■ What you should do: Please continue the source.

■ Collected material:
————————

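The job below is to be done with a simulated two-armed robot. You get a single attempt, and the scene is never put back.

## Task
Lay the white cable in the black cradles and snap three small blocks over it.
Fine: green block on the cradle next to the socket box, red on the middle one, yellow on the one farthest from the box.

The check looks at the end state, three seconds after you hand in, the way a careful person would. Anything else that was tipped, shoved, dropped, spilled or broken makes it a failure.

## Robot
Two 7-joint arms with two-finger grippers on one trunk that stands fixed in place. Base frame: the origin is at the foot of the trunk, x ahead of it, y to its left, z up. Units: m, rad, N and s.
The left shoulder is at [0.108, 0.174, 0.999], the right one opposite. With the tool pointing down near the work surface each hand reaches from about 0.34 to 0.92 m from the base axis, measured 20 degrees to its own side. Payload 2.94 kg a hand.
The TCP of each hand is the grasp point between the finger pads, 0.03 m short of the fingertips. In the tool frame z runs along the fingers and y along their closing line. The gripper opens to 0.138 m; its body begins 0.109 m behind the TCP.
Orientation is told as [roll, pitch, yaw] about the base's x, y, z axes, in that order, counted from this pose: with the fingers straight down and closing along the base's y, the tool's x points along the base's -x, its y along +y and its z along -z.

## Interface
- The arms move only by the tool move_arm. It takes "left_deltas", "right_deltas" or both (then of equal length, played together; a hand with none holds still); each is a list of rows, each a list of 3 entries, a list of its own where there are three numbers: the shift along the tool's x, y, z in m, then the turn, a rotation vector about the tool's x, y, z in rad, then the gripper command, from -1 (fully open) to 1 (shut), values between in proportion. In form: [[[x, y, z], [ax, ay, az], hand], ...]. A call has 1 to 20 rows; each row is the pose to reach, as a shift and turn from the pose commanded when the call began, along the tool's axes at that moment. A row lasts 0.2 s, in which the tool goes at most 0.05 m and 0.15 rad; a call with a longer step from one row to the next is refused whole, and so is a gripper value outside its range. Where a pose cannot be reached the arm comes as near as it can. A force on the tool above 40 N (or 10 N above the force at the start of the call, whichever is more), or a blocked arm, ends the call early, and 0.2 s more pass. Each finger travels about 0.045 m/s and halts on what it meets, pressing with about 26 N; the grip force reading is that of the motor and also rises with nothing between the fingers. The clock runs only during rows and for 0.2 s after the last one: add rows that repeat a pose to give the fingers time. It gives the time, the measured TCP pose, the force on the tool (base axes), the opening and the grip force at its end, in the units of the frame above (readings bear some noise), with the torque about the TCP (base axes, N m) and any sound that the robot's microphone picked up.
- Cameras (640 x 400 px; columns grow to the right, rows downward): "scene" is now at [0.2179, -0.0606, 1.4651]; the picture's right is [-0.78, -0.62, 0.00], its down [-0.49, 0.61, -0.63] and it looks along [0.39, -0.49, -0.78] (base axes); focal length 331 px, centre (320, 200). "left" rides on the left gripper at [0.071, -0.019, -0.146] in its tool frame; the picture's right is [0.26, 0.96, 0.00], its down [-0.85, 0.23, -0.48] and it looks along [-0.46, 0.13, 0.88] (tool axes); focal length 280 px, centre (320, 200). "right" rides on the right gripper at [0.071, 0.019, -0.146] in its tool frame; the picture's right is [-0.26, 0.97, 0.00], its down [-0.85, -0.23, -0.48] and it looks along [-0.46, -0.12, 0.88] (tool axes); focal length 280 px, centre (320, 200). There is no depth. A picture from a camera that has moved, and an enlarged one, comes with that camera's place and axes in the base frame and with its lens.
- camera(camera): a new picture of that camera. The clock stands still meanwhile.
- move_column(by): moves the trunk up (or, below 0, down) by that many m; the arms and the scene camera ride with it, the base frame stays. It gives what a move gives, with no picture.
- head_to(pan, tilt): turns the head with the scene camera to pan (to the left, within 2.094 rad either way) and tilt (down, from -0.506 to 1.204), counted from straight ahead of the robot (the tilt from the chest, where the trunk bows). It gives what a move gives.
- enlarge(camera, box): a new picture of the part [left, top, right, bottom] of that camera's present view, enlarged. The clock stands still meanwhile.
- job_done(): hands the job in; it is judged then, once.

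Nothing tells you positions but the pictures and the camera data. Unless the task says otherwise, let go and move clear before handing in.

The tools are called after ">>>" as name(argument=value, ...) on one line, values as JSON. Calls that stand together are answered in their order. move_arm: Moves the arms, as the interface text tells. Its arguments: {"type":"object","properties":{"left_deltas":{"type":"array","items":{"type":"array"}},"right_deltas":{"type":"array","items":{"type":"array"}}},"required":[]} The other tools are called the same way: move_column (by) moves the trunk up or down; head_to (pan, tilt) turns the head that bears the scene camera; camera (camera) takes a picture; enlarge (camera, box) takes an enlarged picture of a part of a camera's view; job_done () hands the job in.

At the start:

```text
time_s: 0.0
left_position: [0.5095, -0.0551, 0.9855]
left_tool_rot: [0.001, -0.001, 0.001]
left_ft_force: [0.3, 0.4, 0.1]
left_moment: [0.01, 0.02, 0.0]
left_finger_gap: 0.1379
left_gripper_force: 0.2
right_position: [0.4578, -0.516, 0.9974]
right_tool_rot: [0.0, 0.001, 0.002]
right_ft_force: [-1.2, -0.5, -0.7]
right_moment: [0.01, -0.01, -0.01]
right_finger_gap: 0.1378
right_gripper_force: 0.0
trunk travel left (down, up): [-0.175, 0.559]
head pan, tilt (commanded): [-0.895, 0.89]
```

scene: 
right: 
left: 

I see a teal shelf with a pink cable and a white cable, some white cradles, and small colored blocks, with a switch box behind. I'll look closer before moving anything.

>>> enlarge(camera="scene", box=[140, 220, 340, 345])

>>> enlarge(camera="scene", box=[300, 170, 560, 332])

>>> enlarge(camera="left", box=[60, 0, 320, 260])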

————————

■ Source:
Après Google, Amazon : le gendarme de la concurrence, garant de la protection des consommateurs aux États-Unis, vient de déposer plainte contre la place de marché aux États-Unis. La « Federal Trade Chamber » (FTC) accuse la plateforme de pratiques anticoncurrentielles. Ces agissements auraient entraîné trois conséquences : une augmentation des prix pour les consommateurs, le blocage des concurrents, et une innovation réduite à néant. Cela faisait des mois que les rumeurs d’une telle action en justice circulaient, en particulier depuis que Lina Khan est aux rênes de la FTC. L’économiste américaine est connue pour avoir, quand elle était étudiante à Yale, publié un article qui explique comment le droit de la concurrence américain devrait être appliqué à Amazon.
Et cette fois, une plainte a bien été déposée au nom de la FTC et des 17 procureurs généraux d’États américains. Elle est étudiée par un juge fédéral de l’État de Washington, qui pourrait décider de condamner Amazon à des dommages-intérêts ou à des « mesures correctives structurelles » si la société est reconnue coupable – comprenez : le géant du e-commerce risque, théoriquement, un démantèlement.
1. Today @FTC and 17 state AGs filed a lawsuit detailing how Amazon uses punitive & coercive tactics to unlawfully maintain its monopolies. Amazon is exploiting its monopoly power to enrich itself while raising prices & degrading service for its customers.https://t.co/7NiPGxx2CU
— Lina Khan (@linakhanFTC) September 26, 2023
Quels sont les faits reprochés à Amazon ?
Amazon « utilise un ensemble de stratégies anticoncurrentielles et déloyales interdépendantes pour maintenir illégalement son monopole », écrit la FTC dans son communiqué de presse publié mardi 26 septembre. Concrètement, l’entreprise, en position dominante – ce qui n’a rien, en soi, d’illégal – aurait « empêché ses concurrents et les vendeurs de baisser leurs prix » en surfacturant ces derniers. Elle aurait « étouffé l’innovation et empêché les concurrents de rivaliser équitablement avec Amazon ». Ces mesures n’auraient pas permis à ses sociétés rivales de se développer et d’atteindre l’échelle nécessaire pour concurrencer la plateforme.

————————

■ Result of this exercise:
La FTC explique par exemple que l’entreprise identifie, via des systèmes automatisés, les vendeurs de sa place de marché qui proposent leurs produits à des prix inférieurs sur d’autres plateformes concurrentes. Pour les « punir » de ne pas proposer ces prix bas sur Amazon, elles les rendraient plus difficiles à trouver sur sa market place. En agissant de la sorte, le géant de Seatle empêcherait des plateformes concurrentes de pouvoir émerger et exister – puisque les vendeurs seraient contraints de proposer leurs prix les plus bas sur Amazon, et pas sur un autre site concurrent. Autre point de la plainte : son service de livraison Prime (rapide) ne serait proposé qu’aux vendeurs qui utilisent ses propres services de traitement des commandes – des services qui sont très coûteux. Amazon privilégierait aussi injustement ses propres produits par rapport à des produits similaires vendus par des détaillants.
Contrairement à la plainte précédente de juin dernier, dans laquelle la FTC a accusé la place de marché d’avoir piégé des millions de consommateurs, l’autorité se concentre cette fois sur les petites entreprises, qui auraient sensiblement souffert du comportement d’Amazon.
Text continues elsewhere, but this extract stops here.